Given instruction:
Review the material line by line. Identify and copy every line that contains the string "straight".

___ Raw data ___

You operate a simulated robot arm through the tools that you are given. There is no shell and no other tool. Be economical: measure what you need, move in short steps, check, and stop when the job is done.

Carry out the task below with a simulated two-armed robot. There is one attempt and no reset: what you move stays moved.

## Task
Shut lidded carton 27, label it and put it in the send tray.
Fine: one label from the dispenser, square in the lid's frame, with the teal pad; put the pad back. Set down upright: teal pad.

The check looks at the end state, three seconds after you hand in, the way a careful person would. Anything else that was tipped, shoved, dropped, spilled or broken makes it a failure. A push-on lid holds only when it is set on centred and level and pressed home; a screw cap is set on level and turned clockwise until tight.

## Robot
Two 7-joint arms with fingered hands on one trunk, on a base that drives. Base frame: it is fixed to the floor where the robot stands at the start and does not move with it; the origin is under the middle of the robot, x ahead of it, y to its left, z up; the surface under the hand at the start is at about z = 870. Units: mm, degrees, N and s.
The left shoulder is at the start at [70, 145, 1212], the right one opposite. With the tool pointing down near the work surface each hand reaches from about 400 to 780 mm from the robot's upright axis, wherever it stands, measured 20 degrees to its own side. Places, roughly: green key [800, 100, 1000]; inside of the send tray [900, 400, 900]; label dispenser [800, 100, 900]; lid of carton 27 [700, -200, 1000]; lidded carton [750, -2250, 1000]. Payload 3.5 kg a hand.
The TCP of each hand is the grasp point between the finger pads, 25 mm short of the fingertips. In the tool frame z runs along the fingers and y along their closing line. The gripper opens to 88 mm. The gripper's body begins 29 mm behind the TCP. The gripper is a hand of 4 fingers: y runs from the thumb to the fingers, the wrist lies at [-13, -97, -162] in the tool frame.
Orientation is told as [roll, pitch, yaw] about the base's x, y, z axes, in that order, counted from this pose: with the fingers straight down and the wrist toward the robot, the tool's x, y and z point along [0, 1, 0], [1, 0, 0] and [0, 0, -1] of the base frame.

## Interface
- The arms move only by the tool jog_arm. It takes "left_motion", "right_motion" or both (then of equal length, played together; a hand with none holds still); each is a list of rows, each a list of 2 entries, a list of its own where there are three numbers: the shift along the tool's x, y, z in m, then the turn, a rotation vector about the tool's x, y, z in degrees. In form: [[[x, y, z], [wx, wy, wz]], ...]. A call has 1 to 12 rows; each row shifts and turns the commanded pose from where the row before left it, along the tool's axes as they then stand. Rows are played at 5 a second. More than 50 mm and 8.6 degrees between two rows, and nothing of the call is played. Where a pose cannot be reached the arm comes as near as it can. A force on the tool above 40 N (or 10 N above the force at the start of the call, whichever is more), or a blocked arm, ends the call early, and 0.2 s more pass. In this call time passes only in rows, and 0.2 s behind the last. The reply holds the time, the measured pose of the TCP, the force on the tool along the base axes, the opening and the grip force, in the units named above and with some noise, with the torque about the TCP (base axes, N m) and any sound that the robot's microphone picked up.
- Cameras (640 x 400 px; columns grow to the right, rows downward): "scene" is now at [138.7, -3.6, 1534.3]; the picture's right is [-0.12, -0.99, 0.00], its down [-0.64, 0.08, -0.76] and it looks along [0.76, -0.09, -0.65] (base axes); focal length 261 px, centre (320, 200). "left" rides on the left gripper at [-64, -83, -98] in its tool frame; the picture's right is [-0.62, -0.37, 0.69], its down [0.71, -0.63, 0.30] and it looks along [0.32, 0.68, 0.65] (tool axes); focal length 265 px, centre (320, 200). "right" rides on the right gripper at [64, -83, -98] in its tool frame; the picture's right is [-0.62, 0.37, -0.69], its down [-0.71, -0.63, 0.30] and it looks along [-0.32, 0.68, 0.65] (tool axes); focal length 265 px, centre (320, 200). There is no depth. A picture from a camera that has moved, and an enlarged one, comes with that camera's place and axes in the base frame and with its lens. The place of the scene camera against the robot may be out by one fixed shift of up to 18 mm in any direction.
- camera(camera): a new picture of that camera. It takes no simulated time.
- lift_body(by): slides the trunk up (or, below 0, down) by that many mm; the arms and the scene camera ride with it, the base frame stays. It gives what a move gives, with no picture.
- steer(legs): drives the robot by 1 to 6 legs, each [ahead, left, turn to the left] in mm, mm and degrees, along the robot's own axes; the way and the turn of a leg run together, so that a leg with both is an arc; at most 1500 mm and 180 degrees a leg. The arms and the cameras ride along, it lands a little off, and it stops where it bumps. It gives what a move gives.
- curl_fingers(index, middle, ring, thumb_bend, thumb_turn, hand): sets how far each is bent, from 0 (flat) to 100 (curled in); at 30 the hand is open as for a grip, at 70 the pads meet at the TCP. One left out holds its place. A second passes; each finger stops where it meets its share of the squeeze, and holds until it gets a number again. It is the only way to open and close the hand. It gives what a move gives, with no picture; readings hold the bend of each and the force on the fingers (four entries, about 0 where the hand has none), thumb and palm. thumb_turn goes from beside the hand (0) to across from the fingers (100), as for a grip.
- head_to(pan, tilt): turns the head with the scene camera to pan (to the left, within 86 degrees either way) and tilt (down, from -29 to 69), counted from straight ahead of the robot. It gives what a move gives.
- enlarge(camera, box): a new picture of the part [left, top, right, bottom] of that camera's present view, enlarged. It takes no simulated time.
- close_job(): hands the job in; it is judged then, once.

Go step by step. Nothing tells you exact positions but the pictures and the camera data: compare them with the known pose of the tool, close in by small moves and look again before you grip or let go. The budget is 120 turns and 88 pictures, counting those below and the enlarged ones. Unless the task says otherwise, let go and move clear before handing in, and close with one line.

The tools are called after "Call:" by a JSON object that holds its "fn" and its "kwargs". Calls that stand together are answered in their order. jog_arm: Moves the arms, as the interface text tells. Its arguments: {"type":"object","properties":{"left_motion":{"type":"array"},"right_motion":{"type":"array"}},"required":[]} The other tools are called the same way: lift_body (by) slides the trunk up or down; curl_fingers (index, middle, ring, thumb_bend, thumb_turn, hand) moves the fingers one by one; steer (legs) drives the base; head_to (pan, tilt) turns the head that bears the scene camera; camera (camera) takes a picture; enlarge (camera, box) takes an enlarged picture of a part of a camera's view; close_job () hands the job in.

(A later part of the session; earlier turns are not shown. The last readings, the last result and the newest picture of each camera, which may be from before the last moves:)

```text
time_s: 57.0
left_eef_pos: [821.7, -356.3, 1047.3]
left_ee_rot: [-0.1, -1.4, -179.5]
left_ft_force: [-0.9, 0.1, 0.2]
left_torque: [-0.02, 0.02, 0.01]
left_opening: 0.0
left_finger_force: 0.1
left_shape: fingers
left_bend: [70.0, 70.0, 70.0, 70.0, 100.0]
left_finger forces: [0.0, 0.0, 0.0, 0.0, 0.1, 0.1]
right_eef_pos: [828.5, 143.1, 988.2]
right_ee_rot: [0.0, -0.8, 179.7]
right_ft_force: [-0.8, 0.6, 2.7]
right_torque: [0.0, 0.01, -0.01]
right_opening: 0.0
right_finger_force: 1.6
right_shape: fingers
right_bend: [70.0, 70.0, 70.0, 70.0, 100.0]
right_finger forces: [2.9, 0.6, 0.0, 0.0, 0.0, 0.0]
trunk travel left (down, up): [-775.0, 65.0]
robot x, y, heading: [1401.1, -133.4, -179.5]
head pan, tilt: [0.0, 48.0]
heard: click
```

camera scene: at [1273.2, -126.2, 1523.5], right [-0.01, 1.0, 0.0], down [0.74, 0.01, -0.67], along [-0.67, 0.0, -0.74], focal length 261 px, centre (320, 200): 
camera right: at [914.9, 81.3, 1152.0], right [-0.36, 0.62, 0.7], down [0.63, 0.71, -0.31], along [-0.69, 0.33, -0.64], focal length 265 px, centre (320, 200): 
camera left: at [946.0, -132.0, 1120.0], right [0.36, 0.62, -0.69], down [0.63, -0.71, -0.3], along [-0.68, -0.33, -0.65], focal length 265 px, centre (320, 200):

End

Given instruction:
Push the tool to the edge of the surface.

___

Solution for this exercise:
Orientation is told as [roll, pitch, yaw] about the base's x, y, z axes, in that order, counted from this pose: with the fingers straight down and the wrist toward the robot, the tool's x, y and z point along [0, 1, 0], [1, 0, 0] and [0, 0, -1] of the base frame.
- head_to(pan, tilt): turns the head with the scene camera to pan (to the left, within 86 degrees either way) and tilt (down, from -29 to 69), counted from straight ahead of the robot. It gives what a move gives.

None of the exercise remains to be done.